Лев Карсавин - Лев Карсавин О Началах
В животном мире система становится «организмом». Животное само разъединяется, отдает себя, если и не свободно–сознательно, то, во всяком случае, невольно. Будучи и телесно–материальным, животное вытесняет и разрушает другие тела, мертвые и живые, однако уже органично. В себе самом и частью в отношении своем к инобытию оно гармонически сочетает самоотдачу с самоутверждением, хотя и бессильно выйти за грани своего очень ограниченного существования, впрочем, иногда, способное на самопожертвование. Оно причаствует утверждению его инобытием в своей ненависти, «рабствует тлению», материально разъединяясь и умирая, созидая свое тело чрез разрушение инобытия. И в животном мире ненависть являет себя, как живая и злая стихия. В нем не только борьба и разрушение, но и клокотание бессильной ярости, шипящая злоба гадов и коварная жестокость тигра или кошки, Виновен ли животный мир в своей ненависти? — Виновен в меру своей, очень малой свободы (§63 ел.) и невинен в меру роковой необходимости его ограниченного бытия. Основной же грех животного мира в том, что он не стремится преодолеть эту необходимость, но косно остается только животным миром. Человек, хотя он и животное, достигает высшей степени эмпирической свободы и уже опознает идеальность. До некоторой степени он поднимается над необходимостью. Ему и познавательно и жизненно доступен закон бытия — самоотдача. Правда она для него и необходимость и страдание. Но это всегда преодолимые страдания и необходимость (§61 ел.). В разъединенное™ бытия человек может и должен утверждать первенство самоотдачи, сообразуя себя и мир с идеальностью. Он должен высшею, понятною ему целью гармонизировать движения своих низших сфер, одухотворять, очеловечивать их. Забвение этого — его недостаточность и грех, сон, в котором он — лишь зритель безумной игры страстей (§ 68).
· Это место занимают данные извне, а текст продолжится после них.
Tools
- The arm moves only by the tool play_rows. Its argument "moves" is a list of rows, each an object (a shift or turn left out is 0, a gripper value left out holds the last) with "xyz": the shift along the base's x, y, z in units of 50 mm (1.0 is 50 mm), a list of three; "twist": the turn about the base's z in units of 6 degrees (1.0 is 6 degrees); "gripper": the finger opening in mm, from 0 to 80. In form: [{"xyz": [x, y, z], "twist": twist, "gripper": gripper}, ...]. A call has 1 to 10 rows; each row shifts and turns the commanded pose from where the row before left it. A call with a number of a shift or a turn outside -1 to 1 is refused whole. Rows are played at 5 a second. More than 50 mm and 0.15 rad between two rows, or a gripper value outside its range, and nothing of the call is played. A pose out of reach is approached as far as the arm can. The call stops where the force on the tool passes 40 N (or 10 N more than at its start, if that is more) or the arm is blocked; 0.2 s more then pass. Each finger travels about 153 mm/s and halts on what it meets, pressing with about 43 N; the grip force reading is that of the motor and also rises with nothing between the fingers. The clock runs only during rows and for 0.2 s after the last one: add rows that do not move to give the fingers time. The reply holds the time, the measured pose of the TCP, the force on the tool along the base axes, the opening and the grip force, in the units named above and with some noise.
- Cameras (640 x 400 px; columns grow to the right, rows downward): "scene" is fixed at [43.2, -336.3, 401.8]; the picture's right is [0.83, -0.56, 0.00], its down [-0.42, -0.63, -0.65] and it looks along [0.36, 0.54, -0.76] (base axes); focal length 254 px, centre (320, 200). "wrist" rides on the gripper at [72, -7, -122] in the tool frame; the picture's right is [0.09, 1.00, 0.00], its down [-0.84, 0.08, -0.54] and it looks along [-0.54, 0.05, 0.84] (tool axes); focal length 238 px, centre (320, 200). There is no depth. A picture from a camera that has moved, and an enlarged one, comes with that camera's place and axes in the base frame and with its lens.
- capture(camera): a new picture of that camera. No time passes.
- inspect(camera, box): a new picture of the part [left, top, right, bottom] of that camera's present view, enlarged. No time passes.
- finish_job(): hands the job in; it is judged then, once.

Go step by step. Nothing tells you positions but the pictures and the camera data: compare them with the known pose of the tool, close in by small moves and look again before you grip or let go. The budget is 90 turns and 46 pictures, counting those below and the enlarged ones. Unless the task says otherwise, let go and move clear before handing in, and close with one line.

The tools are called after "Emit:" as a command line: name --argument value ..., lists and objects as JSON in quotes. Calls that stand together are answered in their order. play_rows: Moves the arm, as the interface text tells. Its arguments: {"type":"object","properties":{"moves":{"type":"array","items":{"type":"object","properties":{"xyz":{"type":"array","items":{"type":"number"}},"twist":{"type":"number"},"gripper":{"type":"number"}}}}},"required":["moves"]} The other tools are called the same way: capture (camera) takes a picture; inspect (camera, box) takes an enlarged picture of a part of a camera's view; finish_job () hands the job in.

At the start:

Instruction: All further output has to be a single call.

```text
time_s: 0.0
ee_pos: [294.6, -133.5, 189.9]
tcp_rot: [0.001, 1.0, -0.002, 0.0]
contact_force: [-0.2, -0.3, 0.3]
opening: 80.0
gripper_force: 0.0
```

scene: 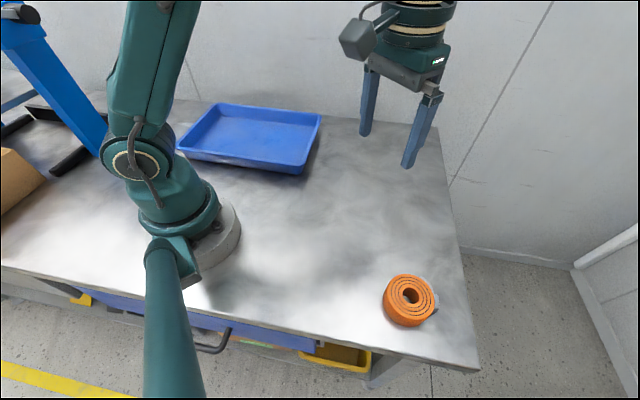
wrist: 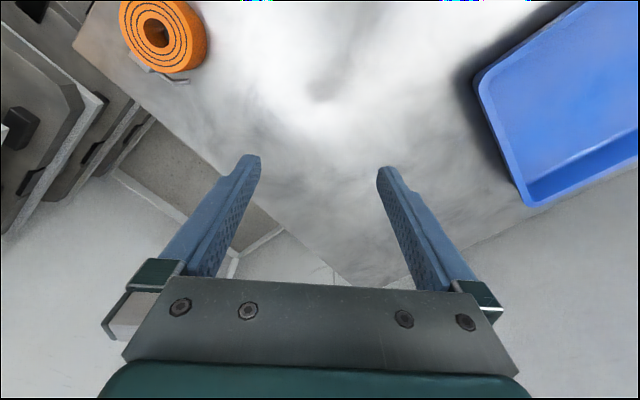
Я ненавижу данного человека — за то, что он лучше меня. Я бы хотел обладать теми же преимуществами, не утрачивая, однако, и моих. До некоторой степени это осуществимо даже эмпирически. — Если я полюблю его, во мне его свойства появятся, ибо я буду любить его, как самого себя, и радоваться его достоянию, как моему собственному. И если я буду любить его по–настоящему, он не сможет не ответить мне любовью же. Конечно, он и сам станет одарять меня своим, а во мне откроет нечто такое ценное, чего я сам в себе не замечаю. Я не утрачу моего, хотя буду ему все отдавать; воспроизводя же его качества, я буду воспроизводить их по–моему. Но я недостаточно люблю моего врага — даже ненавижу его. Не отдавая себя ему, я приемлю его качества (если приемлю), как нечто чужое и чуждое, как одежду, которой носить не умею. В силу вольного моего самоограничения обладание чужим для меня невозможно. И я могу лишь томиться сознание[м] того, что я хуже, завидовать. В моем желании первенствовать не бь1ло ничего невозможного. Ведь всякий человек должен быть единственным центром мира; и все, сознательно или бессознательно отдаваясь мне, стремится сделать меня первым. Только сам–то я не должен замыкаться в себе, умалять мою самоотдачу. Мой враг должен быть и «после меня», должен погибнуть. Но гибель его может быть лишь свободною его гибелью и является только одним из моментов его бытия, содержащего в себе и мою жертвенную гибель. Уничтожая его эмпирическое существование, я еще не уничтожаю его личности. Ограничивая мое единство с ним, сам обрекаю себя на бессильную ненависть (§ 71).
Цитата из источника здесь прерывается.